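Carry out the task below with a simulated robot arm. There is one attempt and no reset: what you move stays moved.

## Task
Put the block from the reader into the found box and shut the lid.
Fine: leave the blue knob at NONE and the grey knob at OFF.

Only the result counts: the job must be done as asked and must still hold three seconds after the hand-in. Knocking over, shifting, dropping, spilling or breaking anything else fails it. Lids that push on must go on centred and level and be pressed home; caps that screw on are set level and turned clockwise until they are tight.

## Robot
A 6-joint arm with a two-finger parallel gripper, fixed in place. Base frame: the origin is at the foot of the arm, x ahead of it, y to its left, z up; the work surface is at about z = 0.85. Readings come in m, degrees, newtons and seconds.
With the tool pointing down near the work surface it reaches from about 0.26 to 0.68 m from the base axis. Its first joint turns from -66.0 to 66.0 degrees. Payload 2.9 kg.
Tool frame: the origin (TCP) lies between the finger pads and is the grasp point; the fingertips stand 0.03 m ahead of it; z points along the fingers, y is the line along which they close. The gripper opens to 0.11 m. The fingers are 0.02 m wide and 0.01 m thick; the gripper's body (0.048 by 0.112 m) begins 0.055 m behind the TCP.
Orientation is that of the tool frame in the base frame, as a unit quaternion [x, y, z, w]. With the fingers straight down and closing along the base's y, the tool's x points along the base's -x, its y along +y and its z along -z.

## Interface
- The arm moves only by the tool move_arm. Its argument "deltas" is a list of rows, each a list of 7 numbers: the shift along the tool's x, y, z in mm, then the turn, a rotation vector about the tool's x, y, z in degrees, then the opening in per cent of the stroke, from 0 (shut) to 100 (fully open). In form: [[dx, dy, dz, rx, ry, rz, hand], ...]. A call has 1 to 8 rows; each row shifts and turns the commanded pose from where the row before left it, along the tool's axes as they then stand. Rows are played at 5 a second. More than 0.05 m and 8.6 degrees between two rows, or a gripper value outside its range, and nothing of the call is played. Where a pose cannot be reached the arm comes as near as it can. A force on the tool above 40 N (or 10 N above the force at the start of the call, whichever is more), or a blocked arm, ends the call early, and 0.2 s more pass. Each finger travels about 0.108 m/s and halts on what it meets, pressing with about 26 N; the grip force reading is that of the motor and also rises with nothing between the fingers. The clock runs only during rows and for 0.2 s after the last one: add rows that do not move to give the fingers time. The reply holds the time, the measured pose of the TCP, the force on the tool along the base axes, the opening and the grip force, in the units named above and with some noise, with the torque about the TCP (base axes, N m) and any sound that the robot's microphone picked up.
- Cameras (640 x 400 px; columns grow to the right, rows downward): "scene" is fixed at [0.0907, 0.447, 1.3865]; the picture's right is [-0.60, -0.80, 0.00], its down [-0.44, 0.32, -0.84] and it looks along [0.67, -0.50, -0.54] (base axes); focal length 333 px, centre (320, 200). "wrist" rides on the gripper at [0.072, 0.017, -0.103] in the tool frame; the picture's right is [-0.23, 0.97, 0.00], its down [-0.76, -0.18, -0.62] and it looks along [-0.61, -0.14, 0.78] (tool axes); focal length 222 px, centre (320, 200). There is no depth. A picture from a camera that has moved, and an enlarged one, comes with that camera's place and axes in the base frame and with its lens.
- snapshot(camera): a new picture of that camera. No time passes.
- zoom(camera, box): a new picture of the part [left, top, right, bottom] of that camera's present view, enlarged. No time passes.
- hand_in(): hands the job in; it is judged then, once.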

________________

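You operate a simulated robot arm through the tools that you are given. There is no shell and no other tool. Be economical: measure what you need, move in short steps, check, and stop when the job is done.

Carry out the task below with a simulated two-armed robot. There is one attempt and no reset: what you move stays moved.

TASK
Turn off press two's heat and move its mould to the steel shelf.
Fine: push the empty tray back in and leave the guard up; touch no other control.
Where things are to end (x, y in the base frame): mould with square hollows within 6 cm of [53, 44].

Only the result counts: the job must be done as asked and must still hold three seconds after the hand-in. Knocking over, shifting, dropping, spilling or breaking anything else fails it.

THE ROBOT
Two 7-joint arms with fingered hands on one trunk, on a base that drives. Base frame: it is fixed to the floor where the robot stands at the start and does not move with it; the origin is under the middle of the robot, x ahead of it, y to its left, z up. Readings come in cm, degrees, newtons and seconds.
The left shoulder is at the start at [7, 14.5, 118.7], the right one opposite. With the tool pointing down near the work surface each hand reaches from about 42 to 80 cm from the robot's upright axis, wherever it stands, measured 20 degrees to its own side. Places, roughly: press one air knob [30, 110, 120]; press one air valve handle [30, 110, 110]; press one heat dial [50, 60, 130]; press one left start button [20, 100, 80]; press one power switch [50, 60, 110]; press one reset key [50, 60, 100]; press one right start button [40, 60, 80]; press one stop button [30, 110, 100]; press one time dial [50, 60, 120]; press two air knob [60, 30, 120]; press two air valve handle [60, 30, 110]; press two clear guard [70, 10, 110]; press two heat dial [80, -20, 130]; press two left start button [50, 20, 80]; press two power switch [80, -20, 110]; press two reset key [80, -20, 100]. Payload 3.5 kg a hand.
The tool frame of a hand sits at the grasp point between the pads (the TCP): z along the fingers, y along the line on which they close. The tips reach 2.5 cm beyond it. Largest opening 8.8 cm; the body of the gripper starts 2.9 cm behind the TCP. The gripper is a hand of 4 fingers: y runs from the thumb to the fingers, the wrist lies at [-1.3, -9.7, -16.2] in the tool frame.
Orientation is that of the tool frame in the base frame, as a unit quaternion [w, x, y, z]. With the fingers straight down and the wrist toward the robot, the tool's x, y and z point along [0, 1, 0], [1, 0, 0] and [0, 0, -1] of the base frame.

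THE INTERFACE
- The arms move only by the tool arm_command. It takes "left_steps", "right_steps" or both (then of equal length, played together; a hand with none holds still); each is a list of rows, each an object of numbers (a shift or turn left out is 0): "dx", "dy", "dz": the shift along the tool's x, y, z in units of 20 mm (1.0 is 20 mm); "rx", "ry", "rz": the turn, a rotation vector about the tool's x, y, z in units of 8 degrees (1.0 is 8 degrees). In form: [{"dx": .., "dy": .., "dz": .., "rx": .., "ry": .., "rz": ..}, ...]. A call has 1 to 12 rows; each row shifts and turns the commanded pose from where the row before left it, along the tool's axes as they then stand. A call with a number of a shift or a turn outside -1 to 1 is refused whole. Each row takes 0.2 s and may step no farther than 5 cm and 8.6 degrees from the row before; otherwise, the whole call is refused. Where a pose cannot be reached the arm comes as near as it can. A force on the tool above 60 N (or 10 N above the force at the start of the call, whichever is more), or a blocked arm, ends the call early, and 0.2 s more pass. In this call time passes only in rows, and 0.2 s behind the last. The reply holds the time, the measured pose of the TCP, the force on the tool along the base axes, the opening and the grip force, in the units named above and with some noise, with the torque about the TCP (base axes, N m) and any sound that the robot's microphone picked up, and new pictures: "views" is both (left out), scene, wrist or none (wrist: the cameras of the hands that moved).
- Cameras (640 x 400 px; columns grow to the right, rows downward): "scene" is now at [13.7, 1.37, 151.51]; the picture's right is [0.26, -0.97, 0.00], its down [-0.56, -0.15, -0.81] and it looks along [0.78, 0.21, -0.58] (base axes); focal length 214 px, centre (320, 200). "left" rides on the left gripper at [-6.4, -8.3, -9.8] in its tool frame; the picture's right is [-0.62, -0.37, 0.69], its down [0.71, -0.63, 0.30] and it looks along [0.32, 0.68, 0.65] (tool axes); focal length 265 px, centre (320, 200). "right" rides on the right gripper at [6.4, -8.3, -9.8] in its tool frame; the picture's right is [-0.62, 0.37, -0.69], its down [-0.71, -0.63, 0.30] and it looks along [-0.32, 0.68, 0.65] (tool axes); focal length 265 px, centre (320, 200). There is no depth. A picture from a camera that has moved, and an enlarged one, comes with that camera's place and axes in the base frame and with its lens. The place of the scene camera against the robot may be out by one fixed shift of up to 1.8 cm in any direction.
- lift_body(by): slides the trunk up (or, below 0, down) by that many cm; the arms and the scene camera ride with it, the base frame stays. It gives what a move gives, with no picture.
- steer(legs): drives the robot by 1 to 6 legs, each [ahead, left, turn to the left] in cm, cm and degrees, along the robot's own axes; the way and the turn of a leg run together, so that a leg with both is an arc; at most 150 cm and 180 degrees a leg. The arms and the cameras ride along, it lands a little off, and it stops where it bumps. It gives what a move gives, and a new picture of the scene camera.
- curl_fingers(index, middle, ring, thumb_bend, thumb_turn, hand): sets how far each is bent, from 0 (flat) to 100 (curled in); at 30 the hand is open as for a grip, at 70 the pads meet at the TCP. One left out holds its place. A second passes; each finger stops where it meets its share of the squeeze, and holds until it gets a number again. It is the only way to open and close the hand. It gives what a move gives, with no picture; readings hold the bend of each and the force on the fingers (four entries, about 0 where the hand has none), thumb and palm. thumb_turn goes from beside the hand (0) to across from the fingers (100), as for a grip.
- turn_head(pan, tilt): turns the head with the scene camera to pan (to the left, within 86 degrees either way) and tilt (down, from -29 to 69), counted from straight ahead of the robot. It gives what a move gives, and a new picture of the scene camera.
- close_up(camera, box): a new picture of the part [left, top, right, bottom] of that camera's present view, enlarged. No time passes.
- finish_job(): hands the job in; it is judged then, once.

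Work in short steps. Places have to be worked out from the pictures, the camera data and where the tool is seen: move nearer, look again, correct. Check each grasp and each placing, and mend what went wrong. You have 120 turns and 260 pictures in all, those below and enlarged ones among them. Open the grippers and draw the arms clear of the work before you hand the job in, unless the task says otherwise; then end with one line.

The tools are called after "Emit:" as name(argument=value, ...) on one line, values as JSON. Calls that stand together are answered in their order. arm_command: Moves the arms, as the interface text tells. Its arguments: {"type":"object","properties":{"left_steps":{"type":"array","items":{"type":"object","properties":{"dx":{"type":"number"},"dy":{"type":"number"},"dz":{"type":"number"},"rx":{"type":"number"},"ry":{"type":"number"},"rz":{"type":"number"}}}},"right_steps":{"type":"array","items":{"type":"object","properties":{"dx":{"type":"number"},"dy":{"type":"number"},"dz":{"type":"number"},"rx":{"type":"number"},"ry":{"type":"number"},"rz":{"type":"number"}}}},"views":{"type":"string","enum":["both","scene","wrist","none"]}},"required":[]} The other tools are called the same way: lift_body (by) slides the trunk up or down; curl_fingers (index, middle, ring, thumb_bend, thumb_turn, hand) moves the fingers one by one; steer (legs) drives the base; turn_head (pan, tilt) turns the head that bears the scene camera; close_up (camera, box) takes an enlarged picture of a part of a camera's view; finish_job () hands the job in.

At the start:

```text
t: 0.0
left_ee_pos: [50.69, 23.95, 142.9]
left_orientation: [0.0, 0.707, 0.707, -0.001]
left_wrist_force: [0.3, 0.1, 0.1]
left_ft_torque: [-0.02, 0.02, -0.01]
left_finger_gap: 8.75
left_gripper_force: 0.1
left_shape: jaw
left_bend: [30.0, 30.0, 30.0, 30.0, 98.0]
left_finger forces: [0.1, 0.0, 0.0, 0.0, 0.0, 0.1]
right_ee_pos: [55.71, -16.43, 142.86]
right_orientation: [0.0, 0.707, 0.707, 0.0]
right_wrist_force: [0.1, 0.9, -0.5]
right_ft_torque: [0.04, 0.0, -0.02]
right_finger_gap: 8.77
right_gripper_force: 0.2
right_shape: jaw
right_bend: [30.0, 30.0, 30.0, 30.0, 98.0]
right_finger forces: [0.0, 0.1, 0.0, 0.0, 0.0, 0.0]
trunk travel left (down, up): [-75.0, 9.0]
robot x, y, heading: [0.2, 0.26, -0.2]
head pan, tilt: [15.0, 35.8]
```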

________________

Task instructions
Transcribe each line of the data above, unaltered, from the one where "Carry out the task below with a simulated robot" appears to the one where "## Interface" appears, inclusive of both.

Task output
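Carry out the task below with a simulated robot arm. There is one attempt and no reset: what you move stays moved.

## Task
Put the block from the reader into the found box and shut the lid.
Fine: leave the blue knob at NONE and the grey knob at OFF.

Only the result counts: the job must be done as asked and must still hold three seconds after the hand-in. Knocking over, shifting, dropping, spilling or breaking anything else fails it. Lids that push on must go on centred and level and be pressed home; caps that screw on are set level and turned clockwise until they are tight.

## Robot
A 6-joint arm with a two-finger parallel gripper, fixed in place. Base frame: the origin is at the foot of the arm, x ahead of it, y to its left, z up; the work surface is at about z = 0.85. Readings come in m, degrees, newtons and seconds.
With the tool pointing down near the work surface it reaches from about 0.26 to 0.68 m from the base axis. Its first joint turns from -66.0 to 66.0 degrees. Payload 2.9 kg.
Tool frame: the origin (TCP) lies between the finger pads and is the grasp point; the fingertips stand 0.03 m ahead of it; z points along the fingers, y is the line along which they close. The gripper opens to 0.11 m. The fingers are 0.02 m wide and 0.01 m thick; the gripper's body (0.048 by 0.112 m) begins 0.055 m behind the TCP.
Orientation is that of the tool frame in the base frame, as a unit quaternion [x, y, z, w]. With the fingers straight down and closing along the base's y, the tool's x points along the base's -x, its y along +y and its z along -z.

## Interface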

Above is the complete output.